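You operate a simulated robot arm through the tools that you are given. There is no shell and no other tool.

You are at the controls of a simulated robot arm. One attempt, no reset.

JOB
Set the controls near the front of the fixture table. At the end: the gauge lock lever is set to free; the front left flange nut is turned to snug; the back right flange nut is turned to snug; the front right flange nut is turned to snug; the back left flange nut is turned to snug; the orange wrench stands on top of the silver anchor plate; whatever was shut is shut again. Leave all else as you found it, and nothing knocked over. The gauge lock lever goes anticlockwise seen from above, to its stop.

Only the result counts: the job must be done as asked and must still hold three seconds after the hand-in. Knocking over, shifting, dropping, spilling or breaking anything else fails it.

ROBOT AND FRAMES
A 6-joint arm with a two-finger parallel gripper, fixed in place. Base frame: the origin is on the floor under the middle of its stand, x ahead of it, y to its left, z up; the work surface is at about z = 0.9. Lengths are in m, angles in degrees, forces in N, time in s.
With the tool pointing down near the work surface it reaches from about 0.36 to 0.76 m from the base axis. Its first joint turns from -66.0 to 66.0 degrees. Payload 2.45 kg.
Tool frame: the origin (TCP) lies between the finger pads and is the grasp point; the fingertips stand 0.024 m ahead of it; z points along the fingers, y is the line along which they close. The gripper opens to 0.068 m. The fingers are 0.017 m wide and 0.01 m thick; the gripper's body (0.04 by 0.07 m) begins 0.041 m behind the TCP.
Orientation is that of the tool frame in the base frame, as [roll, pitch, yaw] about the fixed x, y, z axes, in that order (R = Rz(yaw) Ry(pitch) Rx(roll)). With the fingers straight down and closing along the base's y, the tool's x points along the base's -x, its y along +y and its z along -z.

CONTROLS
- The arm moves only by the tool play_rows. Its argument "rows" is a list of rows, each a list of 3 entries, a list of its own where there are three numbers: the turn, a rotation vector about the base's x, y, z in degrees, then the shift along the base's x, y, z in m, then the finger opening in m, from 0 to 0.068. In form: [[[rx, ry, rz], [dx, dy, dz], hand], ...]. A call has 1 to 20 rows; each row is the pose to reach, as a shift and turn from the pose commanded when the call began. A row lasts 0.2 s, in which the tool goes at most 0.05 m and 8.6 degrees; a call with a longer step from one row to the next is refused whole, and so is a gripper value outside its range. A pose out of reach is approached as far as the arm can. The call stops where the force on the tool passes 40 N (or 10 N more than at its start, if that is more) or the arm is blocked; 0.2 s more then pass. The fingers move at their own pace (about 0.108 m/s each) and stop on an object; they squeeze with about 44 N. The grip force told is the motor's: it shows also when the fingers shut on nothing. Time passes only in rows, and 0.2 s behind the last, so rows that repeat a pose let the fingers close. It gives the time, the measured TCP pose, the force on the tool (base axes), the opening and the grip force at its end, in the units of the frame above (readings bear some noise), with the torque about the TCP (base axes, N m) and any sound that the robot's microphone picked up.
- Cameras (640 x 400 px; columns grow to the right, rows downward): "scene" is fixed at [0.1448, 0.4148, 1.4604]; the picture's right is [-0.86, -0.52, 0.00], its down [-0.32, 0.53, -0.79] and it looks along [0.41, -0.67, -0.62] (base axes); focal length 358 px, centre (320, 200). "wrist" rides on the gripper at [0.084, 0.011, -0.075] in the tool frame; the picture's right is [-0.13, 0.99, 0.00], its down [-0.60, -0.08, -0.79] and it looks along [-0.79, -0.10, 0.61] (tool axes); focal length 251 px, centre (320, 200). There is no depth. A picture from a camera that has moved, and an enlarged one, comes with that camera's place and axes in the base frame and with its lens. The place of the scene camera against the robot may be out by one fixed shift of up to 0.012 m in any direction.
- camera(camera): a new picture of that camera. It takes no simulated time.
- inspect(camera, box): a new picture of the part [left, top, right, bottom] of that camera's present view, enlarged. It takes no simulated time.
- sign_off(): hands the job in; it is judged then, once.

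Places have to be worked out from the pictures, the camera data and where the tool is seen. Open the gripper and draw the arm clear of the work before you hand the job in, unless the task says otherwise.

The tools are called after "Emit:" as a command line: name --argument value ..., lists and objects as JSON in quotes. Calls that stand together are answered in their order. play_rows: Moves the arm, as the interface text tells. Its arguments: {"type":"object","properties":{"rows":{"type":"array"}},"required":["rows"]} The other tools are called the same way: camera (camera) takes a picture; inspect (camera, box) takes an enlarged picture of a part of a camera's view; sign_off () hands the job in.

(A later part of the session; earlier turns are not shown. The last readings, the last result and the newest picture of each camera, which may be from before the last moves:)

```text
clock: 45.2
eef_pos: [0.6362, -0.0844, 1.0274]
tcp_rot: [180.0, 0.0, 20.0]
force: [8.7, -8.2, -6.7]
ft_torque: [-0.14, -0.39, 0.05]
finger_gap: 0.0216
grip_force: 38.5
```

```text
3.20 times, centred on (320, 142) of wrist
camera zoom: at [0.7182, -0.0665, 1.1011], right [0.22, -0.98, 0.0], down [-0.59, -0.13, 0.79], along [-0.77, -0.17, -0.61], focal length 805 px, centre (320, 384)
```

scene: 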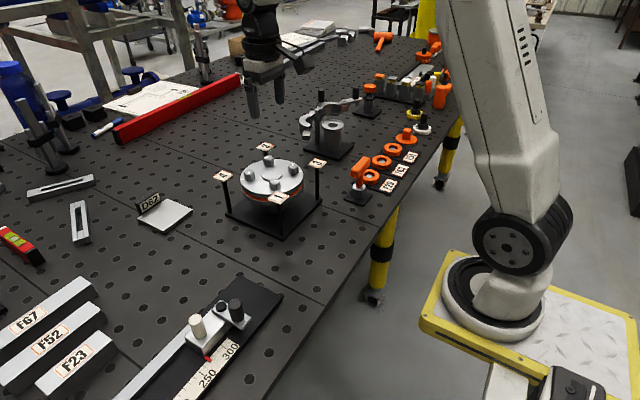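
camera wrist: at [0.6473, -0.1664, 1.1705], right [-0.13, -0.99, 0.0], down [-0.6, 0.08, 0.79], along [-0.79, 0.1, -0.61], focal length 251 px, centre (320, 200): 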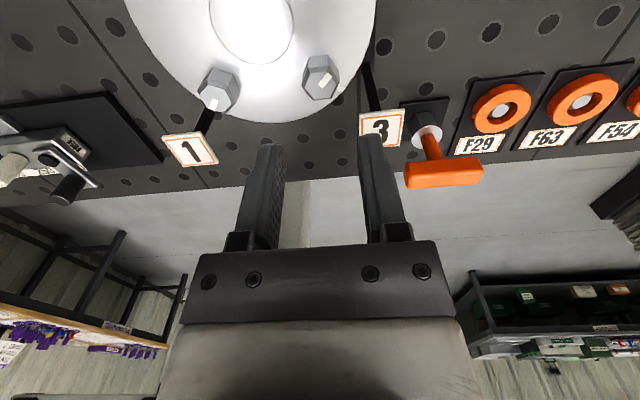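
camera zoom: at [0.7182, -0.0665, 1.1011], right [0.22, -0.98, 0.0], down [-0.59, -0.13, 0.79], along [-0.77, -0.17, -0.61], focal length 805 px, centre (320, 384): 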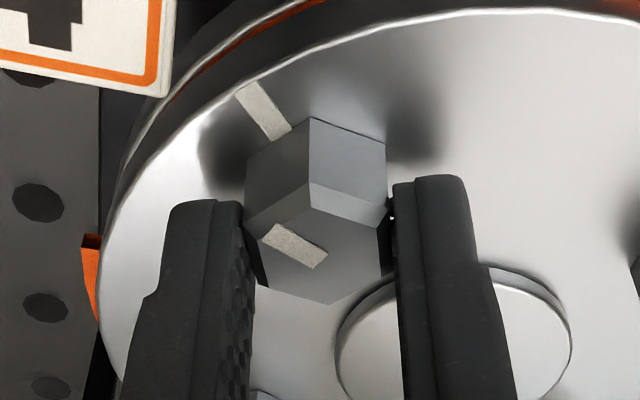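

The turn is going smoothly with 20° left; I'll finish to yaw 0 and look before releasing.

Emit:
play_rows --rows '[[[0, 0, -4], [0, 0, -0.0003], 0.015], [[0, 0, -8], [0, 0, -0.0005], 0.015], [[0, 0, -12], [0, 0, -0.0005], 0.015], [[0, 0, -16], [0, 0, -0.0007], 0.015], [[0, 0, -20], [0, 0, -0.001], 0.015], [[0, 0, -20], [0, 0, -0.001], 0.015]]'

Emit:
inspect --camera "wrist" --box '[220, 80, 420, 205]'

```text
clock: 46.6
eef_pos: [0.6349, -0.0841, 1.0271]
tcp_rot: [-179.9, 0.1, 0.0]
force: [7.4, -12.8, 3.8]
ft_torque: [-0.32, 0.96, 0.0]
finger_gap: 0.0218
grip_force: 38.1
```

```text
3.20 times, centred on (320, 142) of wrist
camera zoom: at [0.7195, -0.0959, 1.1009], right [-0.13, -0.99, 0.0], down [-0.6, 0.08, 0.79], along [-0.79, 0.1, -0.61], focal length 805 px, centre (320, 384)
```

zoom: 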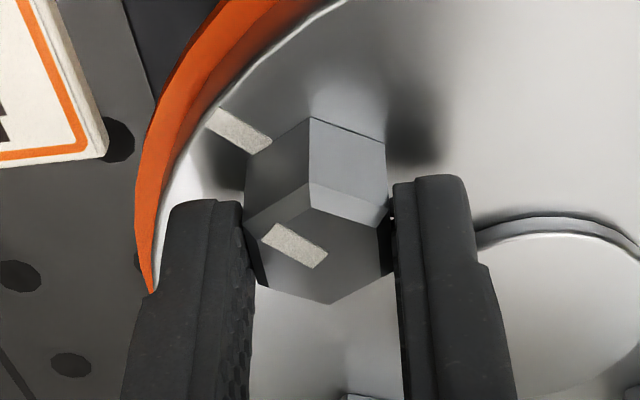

YOUR TASK:
Reproduce the data word for word, excluding its pictures. Return a JSON list in which every string is one line; blank lines are skipped.

THE OUTPUT:
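[
  "You operate a simulated robot arm through the tools that you are given. There is no shell and no other tool.",
  "You are at the controls of a simulated robot arm. One attempt, no reset.",
  "JOB",
  "Set the controls near the front of the fixture table. At the end: the gauge lock lever is set to free; the front left flange nut is turned to snug; the back right flange nut is turned to snug; the front right flange nut is turned to snug; the back left flange nut is turned to snug; the orange wrench stands on top of the silver anchor plate; whatever was shut is shut again. Leave all else as you found it, and nothing knocked over. The gauge lock lever goes anticlockwise seen from above, to its stop.",
  "Only the result counts: the job must be done as asked and must still hold three seconds after the hand-in. Knocking over, shifting, dropping, spilling or breaking anything else fails it.",
  "ROBOT AND FRAMES",
  "A 6-joint arm with a two-finger parallel gripper, fixed in place. Base frame: the origin is on the floor under the middle of its stand, x ahead of it, y to its left, z up; the work surface is at about z = 0.9. Lengths are in m, angles in degrees, forces in N, time in s.",
  "With the tool pointing down near the work surface it reaches from about 0.36 to 0.76 m from the base axis. Its first joint turns from -66.0 to 66.0 degrees. Payload 2.45 kg.",
  "Tool frame: the origin (TCP) lies between the finger pads and is the grasp point; the fingertips stand 0.024 m ahead of it; z points along the fingers, y is the line along which they close. The gripper opens to 0.068 m. The fingers are 0.017 m wide and 0.01 m thick; the gripper's body (0.04 by 0.07 m) begins 0.041 m behind the TCP.",
  "Orientation is that of the tool frame in the base frame, as [roll, pitch, yaw] about the fixed x, y, z axes, in that order (R = Rz(yaw) Ry(pitch) Rx(roll)). With the fingers straight down and closing along the base's y, the tool's x points along the base's -x, its y along +y and its z along -z.",
  "CONTROLS",
  "- The arm moves only by the tool play_rows. Its argument \"rows\" is a list of rows, each a list of 3 entries, a list of its own where there are three numbers: the turn, a rotation vector about the base's x, y, z in degrees, then the shift along the base's x, y, z in m, then the finger opening in m, from 0 to 0.068. In form: [[[rx, ry, rz], [dx, dy, dz], hand], ...]. A call has 1 to 20 rows; each row is the pose to reach, as a shift and turn from the pose commanded when the call began. A row lasts 0.2 s, in which the tool goes at most 0.05 m and 8.6 degrees; a call with a longer step from one row to the next is refused whole, and so is a gripper value outside its range. A pose out of reach is approached as far as the arm can. The call stops where the force on the tool passes 40 N (or 10 N more than at its start, if that is more) or the arm is blocked; 0.2 s more then pass. The fingers move at their own pace (about 0.108 m/s each) and stop on an object; they squeeze with about 44 N. The grip force told is the motor's: it shows also when the fingers shut on nothing. Time passes only in rows, and 0.2 s behind the last, so rows that repeat a pose let the fingers close. It gives the time, the measured TCP pose, the force on the tool (base axes), the opening and the grip force at its end, in the units of the frame above (readings bear some noise), with the torque about the TCP (base axes, N m) and any sound that the robot's microphone picked up.",
  "- Cameras (640 x 400 px; columns grow to the right, rows downward): \"scene\" is fixed at [0.1448, 0.4148, 1.4604]; the picture's right is [-0.86, -0.52, 0.00], its down [-0.32, 0.53, -0.79] and it looks along [0.41, -0.67, -0.62] (base axes); focal length 358 px, centre (320, 200). \"wrist\" rides on the gripper at [0.084, 0.011, -0.075] in the tool frame; the picture's right is [-0.13, 0.99, 0.00], its down [-0.60, -0.08, -0.79] and it looks along [-0.79, -0.10, 0.61] (tool axes); focal length 251 px, centre (320, 200). There is no depth. A picture from a camera that has moved, and an enlarged one, comes with that camera's place and axes in the base frame and with its lens. The place of the scene camera against the robot may be out by one fixed shift of up to 0.012 m in any direction.",
  "- camera(camera): a new picture of that camera. It takes no simulated time.",
  "- inspect(camera, box): a new picture of the part [left, top, right, bottom] of that camera's present view, enlarged. It takes no simulated time.",
  "- sign_off(): hands the job in; it is judged then, once.",
  "Places have to be worked out from the pictures, the camera data and where the tool is seen. Open the gripper and draw the arm clear of the work before you hand the job in, unless the task says otherwise.",
  "The tools are called after \"Emit:\" as a command line: name --argument value ..., lists and objects as JSON in quotes. Calls that stand together are answered in their order. play_rows: Moves the arm, as the interface text tells. Its arguments: {\"type\":\"object\",\"properties\":{\"rows\":{\"type\":\"array\"}},\"required\":[\"rows\"]} The other tools are called the same way: camera (camera) takes a picture; inspect (camera, box) takes an enlarged picture of a part of a camera's view; sign_off () hands the job in.",
  "(A later part of the session; earlier turns are not shown. The last readings, the last result and the newest picture of each camera, which may be from before the last moves:)",
  "```text",
  "clock: 45.2",
  "eef_pos: [0.6362, -0.0844, 1.0274]",
  "tcp_rot: [180.0, 0.0, 20.0]",
  "force: [8.7, -8.2, -6.7]",
  "ft_torque: [-0.14, -0.39, 0.05]",
  "finger_gap: 0.0216",
  "grip_force: 38.5",
  "```",
  "```text",
  "3.20 times, centred on (320, 142) of wrist",
  "camera zoom: at [0.7182, -0.0665, 1.1011], right [0.22, -0.98, 0.0], down [-0.59, -0.13, 0.79], along [-0.77, -0.17, -0.61], focal length 805 px, centre (320, 384)",
  "```",
  "scene: ",
  "camera wrist: at [0.6473, -0.1664, 1.1705], right [-0.13, -0.99, 0.0], down [-0.6, 0.08, 0.79], along [-0.79, 0.1, -0.61], focal length 251 px, centre (320, 200): ",
  "camera zoom: at [0.7182, -0.0665, 1.1011], right [0.22, -0.98, 0.0], down [-0.59, -0.13, 0.79], along [-0.77, -0.17, -0.61], focal length 805 px, centre (320, 384): ",
  "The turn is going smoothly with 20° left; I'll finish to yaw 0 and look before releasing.",
  "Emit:",
  "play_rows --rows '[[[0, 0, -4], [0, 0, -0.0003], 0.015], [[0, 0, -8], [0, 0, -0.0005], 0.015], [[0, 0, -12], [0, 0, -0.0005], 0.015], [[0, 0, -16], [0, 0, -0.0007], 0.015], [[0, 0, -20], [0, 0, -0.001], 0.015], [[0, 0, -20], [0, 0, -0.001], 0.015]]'",
  "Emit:",
  "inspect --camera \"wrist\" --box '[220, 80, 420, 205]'",
  "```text",
  "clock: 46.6",
  "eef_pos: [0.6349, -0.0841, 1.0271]",
  "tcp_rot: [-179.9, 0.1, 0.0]",
  "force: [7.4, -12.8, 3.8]",
  "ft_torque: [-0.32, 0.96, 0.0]",
  "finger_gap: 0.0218",
  "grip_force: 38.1",
  "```",
  "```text",
  "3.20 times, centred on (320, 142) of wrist",
  "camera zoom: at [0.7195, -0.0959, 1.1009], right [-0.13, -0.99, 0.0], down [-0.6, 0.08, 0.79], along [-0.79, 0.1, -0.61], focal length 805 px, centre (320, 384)",
  "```",
  "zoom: "
]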